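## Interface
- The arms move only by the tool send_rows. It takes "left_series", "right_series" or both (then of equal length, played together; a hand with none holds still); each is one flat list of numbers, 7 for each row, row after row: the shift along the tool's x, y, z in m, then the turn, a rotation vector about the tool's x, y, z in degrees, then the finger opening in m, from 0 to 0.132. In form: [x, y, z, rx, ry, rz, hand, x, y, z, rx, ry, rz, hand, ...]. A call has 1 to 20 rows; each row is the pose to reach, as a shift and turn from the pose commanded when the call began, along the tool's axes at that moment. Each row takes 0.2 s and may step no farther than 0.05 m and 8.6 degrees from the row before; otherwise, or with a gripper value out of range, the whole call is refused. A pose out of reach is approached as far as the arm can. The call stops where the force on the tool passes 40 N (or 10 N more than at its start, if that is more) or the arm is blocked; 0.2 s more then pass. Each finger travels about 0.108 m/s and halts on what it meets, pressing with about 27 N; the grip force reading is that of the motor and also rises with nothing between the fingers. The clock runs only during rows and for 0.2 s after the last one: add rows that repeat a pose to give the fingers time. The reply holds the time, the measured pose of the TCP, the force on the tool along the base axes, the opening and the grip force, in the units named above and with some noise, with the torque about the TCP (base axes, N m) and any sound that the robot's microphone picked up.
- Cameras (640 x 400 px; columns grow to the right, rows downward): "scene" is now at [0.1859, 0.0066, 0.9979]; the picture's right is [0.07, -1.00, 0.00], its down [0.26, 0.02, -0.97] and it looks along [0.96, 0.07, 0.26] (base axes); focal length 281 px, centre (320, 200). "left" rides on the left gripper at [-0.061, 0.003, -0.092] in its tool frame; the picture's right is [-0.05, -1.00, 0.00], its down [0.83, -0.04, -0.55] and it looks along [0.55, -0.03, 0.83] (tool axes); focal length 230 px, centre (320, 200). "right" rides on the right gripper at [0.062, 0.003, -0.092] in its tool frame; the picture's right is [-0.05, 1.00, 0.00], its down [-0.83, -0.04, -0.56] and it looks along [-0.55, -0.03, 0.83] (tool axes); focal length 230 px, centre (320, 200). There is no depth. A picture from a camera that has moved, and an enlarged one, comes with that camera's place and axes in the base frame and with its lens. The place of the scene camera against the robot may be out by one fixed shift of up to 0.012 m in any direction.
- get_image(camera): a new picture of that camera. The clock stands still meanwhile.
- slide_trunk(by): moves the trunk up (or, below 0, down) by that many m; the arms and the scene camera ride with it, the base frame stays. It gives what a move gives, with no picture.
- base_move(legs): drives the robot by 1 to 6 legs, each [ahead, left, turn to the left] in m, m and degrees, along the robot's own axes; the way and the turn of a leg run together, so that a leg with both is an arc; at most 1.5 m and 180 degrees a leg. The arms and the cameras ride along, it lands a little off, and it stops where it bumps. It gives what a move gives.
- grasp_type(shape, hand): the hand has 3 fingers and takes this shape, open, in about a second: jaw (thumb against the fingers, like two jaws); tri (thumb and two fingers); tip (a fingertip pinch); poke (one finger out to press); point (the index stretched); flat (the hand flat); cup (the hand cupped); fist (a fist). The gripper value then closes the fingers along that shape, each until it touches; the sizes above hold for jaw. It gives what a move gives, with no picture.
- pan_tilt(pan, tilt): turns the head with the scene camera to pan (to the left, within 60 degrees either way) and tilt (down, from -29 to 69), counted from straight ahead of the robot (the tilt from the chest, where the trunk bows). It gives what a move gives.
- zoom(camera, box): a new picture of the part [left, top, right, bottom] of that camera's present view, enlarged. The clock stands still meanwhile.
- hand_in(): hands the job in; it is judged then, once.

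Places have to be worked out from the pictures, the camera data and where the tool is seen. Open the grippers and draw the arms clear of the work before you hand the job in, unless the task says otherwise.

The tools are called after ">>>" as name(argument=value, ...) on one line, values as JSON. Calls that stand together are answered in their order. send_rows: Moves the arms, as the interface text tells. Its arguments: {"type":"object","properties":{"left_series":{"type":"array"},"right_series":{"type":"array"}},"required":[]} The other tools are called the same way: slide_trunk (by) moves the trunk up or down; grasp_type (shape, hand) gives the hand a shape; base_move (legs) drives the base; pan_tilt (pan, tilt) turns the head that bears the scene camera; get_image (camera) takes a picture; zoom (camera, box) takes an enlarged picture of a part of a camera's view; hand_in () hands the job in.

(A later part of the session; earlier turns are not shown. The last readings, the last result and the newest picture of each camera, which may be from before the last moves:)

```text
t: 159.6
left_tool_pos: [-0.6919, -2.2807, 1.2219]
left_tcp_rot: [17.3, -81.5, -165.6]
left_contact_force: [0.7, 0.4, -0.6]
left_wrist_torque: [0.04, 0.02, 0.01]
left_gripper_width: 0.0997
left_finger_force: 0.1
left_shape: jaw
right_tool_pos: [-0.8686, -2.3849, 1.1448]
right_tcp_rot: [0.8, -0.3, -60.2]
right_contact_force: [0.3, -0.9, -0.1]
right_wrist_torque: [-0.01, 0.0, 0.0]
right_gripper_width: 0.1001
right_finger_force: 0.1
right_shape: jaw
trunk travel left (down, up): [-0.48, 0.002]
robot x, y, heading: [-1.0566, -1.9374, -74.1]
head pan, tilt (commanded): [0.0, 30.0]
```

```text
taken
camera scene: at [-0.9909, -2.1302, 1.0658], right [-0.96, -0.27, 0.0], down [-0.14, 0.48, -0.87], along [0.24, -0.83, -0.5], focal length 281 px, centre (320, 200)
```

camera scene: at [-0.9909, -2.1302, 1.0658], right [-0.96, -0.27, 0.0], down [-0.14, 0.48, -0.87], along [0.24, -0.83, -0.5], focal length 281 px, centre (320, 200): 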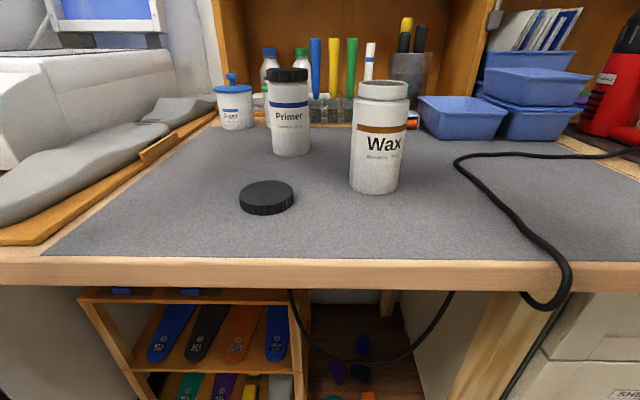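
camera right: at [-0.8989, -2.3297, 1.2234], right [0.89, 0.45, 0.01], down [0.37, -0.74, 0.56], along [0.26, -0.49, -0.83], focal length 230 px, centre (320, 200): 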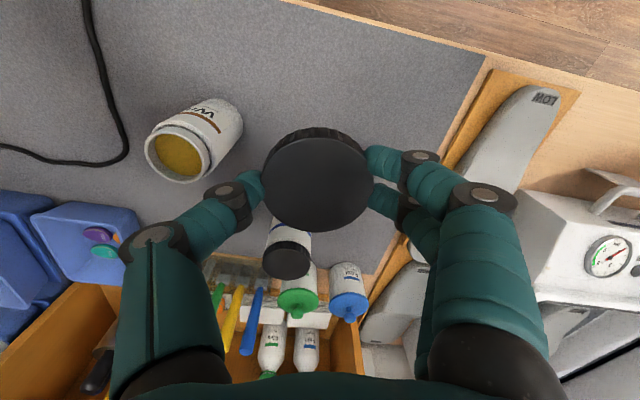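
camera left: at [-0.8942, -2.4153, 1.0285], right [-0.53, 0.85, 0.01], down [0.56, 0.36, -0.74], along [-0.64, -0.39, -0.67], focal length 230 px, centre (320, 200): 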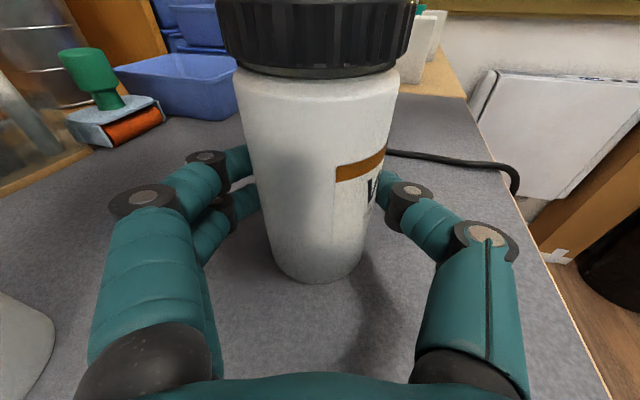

-=-=-

* Exercise directions: Print out the lines exactly, skipping any picture.

* Completed task:
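## Interface
- The arms move only by the tool send_rows. It takes "left_series", "right_series" or both (then of equal length, played together; a hand with none holds still); each is one flat list of numbers, 7 for each row, row after row: the shift along the tool's x, y, z in m, then the turn, a rotation vector about the tool's x, y, z in degrees, then the finger opening in m, from 0 to 0.132. In form: [x, y, z, rx, ry, rz, hand, x, y, z, rx, ry, rz, hand, ...]. A call has 1 to 20 rows; each row is the pose to reach, as a shift and turn from the pose commanded when the call began, along the tool's axes at that moment. Each row takes 0.2 s and may step no farther than 0.05 m and 8.6 degrees from the row before; otherwise, or with a gripper value out of range, the whole call is refused. A pose out of reach is approached as far as the arm can. The call stops where the force on the tool passes 40 N (or 10 N more than at its start, if that is more) or the arm is blocked; 0.2 s more then pass. Each finger travels about 0.108 m/s and halts on what it meets, pressing with about 27 N; the grip force reading is that of the motor and also rises with nothing between the fingers. The clock runs only during rows and for 0.2 s after the last one: add rows that repeat a pose to give the fingers time. The reply holds the time, the measured pose of the TCP, the force on the tool along the base axes, the opening and the grip force, in the units named above and with some noise, with the torque about the TCP (base axes, N m) and any sound that the robot's microphone picked up.
- Cameras (640 x 400 px; columns grow to the right, rows downward): "scene" is now at [0.1859, 0.0066, 0.9979]; the picture's right is [0.07, -1.00, 0.00], its down [0.26, 0.02, -0.97] and it looks along [0.96, 0.07, 0.26] (base axes); focal length 281 px, centre (320, 200). "left" rides on the left gripper at [-0.061, 0.003, -0.092] in its tool frame; the picture's right is [-0.05, -1.00, 0.00], its down [0.83, -0.04, -0.55] and it looks along [0.55, -0.03, 0.83] (tool axes); focal length 230 px, centre (320, 200). "right" rides on the right gripper at [0.062, 0.003, -0.092] in its tool frame; the picture's right is [-0.05, 1.00, 0.00], its down [-0.83, -0.04, -0.56] and it looks along [-0.55, -0.03, 0.83] (tool axes); focal length 230 px, centre (320, 200). There is no depth. A picture from a camera that has moved, and an enlarged one, comes with that camera's place and axes in the base frame and with its lens. The place of the scene camera against the robot may be out by one fixed shift of up to 0.012 m in any direction.
- get_image(camera): a new picture of that camera. The clock stands still meanwhile.
- slide_trunk(by): moves the trunk up (or, below 0, down) by that many m; the arms and the scene camera ride with it, the base frame stays. It gives what a move gives, with no picture.
- base_move(legs): drives the robot by 1 to 6 legs, each [ahead, left, turn to the left] in m, m and degrees, along the robot's own axes; the way and the turn of a leg run together, so that a leg with both is an arc; at most 1.5 m and 180 degrees a leg. The arms and the cameras ride along, it lands a little off, and it stops where it bumps. It gives what a move gives.
- grasp_type(shape, hand): the hand has 3 fingers and takes this shape, open, in about a second: jaw (thumb against the fingers, like two jaws); tri (thumb and two fingers); tip (a fingertip pinch); poke (one finger out to press); point (the index stretched); flat (the hand flat); cup (the hand cupped); fist (a fist). The gripper value then closes the fingers along that shape, each until it touches; the sizes above hold for jaw. It gives what a move gives, with no picture.
- pan_tilt(pan, tilt): turns the head with the scene camera to pan (to the left, within 60 degrees either way) and tilt (down, from -29 to 69), counted from straight ahead of the robot (the tilt from the chest, where the trunk bows). It gives what a move gives.
- zoom(camera, box): a new picture of the part [left, top, right, bottom] of that camera's present view, enlarged. The clock stands still meanwhile.
- hand_in(): hands the job in; it is judged then, once.

Places have to be worked out from the pictures, the camera data and where the tool is seen. Open the grippers and draw the arms clear of the work before you hand the job in, unless the task says otherwise.

The tools are called after ">>>" as name(argument=value, ...) on one line, values as JSON. Calls that stand together are answered in their order. send_rows: Moves the arms, as the interface text tells. Its arguments: {"type":"object","properties":{"left_series":{"type":"array"},"right_series":{"type":"array"}},"required":[]} The other tools are called the same way: slide_trunk (by) moves the trunk up or down; grasp_type (shape, hand) gives the hand a shape; base_move (legs) drives the base; pan_tilt (pan, tilt) turns the head that bears the scene camera; get_image (camera) takes a picture; zoom (camera, box) takes an enlarged picture of a part of a camera's view; hand_in () hands the job in.

(A later part of the session; earlier turns are not shown. The last readings, the last result and the newest picture of each camera, which may be from before the last moves:)

```text
t: 159.6
left_tool_pos: [-0.6919, -2.2807, 1.2219]
left_tcp_rot: [17.3, -81.5, -165.6]
left_contact_force: [0.7, 0.4, -0.6]
left_wrist_torque: [0.04, 0.02, 0.01]
left_gripper_width: 0.0997
left_finger_force: 0.1
left_shape: jaw
right_tool_pos: [-0.8686, -2.3849, 1.1448]
right_tcp_rot: [0.8, -0.3, -60.2]
right_contact_force: [0.3, -0.9, -0.1]
right_wrist_torque: [-0.01, 0.0, 0.0]
right_gripper_width: 0.1001
right_finger_force: 0.1
right_shape: jaw
trunk travel left (down, up): [-0.48, 0.002]
robot x, y, heading: [-1.0566, -1.9374, -74.1]
head pan, tilt (commanded): [0.0, 30.0]
```

```text
taken
camera scene: at [-0.9909, -2.1302, 1.0658], right [-0.96, -0.27, 0.0], down [-0.14, 0.48, -0.87], along [0.24, -0.83, -0.5], focal length 281 px, centre (320, 200)
```

camera scene: at [-0.9909, -2.1302, 1.0658], right [-0.96, -0.27, 0.0], down [-0.14, 0.48, -0.87], along [0.24, -0.83, -0.5], focal length 281 px, centre (320, 200): 
camera right: at [-0.8989, -2.3297, 1.2234], right [0.89, 0.45, 0.01], down [0.37, -0.74, 0.56], along [0.26, -0.49, -0.83], focal length 230 px, centre (320, 200): 
camera left: at [-0.8942, -2.4153, 1.0285], right [-0.53, 0.85, 0.01], down [0.56, 0.36, -0.74], along [-0.64, -0.39, -0.67], focal length 230 px, centre (320, 200): 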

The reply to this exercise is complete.